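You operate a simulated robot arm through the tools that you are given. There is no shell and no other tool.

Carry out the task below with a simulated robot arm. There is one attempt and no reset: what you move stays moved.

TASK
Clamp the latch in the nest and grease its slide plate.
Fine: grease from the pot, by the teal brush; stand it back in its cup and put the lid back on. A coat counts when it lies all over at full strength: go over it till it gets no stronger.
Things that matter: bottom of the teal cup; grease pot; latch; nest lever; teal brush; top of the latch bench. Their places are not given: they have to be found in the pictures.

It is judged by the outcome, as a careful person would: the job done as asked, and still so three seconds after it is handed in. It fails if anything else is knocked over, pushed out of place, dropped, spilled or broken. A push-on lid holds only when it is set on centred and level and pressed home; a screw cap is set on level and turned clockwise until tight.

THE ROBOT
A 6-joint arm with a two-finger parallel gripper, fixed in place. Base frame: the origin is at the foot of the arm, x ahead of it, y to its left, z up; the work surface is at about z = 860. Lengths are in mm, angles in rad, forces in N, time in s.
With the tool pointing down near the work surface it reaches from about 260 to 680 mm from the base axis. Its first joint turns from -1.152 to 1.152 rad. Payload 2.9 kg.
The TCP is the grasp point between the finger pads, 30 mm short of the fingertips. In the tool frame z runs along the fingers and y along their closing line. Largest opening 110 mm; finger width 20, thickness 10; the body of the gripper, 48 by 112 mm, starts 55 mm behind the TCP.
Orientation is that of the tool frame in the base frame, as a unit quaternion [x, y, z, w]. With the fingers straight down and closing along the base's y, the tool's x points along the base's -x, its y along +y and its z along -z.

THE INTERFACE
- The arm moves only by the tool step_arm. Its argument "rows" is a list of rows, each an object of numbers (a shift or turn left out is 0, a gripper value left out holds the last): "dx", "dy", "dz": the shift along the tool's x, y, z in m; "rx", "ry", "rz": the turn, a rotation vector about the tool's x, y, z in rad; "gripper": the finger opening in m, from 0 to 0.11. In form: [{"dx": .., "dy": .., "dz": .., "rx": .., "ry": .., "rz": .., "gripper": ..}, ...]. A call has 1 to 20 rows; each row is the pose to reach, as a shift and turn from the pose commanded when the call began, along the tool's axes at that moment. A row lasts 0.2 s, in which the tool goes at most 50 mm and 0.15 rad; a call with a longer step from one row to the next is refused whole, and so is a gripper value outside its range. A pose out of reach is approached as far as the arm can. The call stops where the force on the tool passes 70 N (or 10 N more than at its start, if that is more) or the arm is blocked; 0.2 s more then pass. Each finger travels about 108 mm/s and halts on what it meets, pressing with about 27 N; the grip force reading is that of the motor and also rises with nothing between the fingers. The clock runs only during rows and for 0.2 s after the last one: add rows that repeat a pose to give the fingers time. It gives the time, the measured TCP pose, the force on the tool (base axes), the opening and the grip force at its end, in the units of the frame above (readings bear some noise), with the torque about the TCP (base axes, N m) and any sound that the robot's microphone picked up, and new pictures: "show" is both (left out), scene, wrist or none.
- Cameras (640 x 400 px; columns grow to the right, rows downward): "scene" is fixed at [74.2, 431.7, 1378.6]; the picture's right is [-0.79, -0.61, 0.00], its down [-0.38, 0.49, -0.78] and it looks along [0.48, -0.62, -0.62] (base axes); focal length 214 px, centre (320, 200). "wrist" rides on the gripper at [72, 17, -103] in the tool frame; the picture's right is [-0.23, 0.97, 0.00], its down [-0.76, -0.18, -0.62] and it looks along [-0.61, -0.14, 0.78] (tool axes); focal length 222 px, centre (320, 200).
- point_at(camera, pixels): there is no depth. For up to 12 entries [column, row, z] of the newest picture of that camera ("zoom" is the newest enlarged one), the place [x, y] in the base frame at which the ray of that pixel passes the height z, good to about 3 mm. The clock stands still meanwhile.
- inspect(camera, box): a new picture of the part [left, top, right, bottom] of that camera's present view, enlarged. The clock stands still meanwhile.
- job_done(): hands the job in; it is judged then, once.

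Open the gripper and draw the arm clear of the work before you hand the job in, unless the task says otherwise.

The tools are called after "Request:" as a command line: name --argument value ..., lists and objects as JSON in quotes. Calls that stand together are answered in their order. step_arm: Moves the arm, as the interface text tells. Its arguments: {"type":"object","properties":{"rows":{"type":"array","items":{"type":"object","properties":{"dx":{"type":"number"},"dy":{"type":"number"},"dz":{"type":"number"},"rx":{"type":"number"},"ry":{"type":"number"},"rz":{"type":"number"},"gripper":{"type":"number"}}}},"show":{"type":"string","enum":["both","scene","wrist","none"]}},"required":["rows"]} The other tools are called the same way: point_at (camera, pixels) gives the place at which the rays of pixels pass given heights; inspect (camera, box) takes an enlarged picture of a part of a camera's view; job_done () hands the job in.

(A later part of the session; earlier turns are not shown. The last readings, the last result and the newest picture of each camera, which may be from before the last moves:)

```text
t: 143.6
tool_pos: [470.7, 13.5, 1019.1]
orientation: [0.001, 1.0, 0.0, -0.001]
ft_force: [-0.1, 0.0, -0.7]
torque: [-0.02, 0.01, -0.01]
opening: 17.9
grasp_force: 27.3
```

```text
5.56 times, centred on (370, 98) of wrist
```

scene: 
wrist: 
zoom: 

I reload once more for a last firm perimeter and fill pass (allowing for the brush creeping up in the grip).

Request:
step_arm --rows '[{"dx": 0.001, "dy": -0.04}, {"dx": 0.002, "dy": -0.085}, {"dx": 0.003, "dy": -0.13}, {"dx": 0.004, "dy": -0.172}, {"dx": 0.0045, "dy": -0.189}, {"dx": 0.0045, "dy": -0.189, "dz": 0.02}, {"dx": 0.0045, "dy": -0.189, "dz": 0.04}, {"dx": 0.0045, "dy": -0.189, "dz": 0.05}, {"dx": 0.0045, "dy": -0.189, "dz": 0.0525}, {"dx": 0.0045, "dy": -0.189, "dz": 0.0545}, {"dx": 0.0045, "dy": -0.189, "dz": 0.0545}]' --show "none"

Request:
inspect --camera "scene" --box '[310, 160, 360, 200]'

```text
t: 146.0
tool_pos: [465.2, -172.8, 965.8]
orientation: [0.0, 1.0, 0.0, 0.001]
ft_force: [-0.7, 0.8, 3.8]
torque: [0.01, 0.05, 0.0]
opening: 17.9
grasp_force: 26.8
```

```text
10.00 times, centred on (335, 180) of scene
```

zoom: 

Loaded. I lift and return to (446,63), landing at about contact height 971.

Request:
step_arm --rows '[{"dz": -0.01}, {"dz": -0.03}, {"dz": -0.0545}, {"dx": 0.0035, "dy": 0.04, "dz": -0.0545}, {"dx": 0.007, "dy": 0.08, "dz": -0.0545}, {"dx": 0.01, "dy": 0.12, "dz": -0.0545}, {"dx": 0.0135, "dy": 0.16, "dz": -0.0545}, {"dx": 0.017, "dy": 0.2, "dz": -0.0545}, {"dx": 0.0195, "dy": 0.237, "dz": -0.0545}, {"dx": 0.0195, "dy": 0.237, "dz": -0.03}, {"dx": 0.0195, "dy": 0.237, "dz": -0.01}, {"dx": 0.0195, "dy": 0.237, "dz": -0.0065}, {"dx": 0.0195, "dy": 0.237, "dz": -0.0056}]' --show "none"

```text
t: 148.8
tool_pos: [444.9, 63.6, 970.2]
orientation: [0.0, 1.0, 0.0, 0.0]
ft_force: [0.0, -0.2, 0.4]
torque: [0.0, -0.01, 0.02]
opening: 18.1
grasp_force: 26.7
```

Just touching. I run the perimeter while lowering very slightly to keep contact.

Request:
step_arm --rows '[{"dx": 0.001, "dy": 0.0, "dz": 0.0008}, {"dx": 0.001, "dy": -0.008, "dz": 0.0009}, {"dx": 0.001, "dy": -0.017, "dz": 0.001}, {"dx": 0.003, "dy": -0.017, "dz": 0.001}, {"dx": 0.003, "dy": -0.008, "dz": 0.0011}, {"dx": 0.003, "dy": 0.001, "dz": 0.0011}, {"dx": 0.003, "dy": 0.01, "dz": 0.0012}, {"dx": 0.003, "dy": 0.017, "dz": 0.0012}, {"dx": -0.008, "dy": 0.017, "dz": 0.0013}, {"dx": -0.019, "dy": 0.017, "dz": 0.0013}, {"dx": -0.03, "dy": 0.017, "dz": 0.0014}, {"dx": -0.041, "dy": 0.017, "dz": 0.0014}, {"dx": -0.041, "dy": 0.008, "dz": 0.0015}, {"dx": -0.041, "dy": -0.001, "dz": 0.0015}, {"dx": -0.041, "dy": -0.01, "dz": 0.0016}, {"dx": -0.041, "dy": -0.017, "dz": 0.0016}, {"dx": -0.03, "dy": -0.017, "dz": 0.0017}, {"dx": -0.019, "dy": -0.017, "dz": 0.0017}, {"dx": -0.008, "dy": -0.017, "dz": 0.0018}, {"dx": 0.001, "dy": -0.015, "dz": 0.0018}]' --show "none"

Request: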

·····

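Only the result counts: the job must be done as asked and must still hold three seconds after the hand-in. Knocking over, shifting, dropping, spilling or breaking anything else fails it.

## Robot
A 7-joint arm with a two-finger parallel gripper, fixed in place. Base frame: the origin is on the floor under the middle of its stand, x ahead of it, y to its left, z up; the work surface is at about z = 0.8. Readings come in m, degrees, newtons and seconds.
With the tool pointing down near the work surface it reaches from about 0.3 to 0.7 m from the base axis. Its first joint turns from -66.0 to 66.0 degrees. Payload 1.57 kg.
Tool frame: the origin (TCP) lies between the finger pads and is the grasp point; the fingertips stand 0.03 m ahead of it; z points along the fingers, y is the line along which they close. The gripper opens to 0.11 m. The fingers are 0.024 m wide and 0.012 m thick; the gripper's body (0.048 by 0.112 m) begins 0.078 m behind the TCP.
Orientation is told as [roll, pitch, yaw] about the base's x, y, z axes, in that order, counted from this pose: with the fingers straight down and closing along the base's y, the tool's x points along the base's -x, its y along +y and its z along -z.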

·····

GIVEN INSTRUCTION: Every line in the data above that contains "before" needs to be copied.

TASK OUTPUT:
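Open the gripper and draw the arm clear of the work before you hand the job in, unless the task says otherwise.
(A later part of the session; earlier turns are not shown. The last readings, the last result and the newest picture of each camera, which may be from before the last moves:)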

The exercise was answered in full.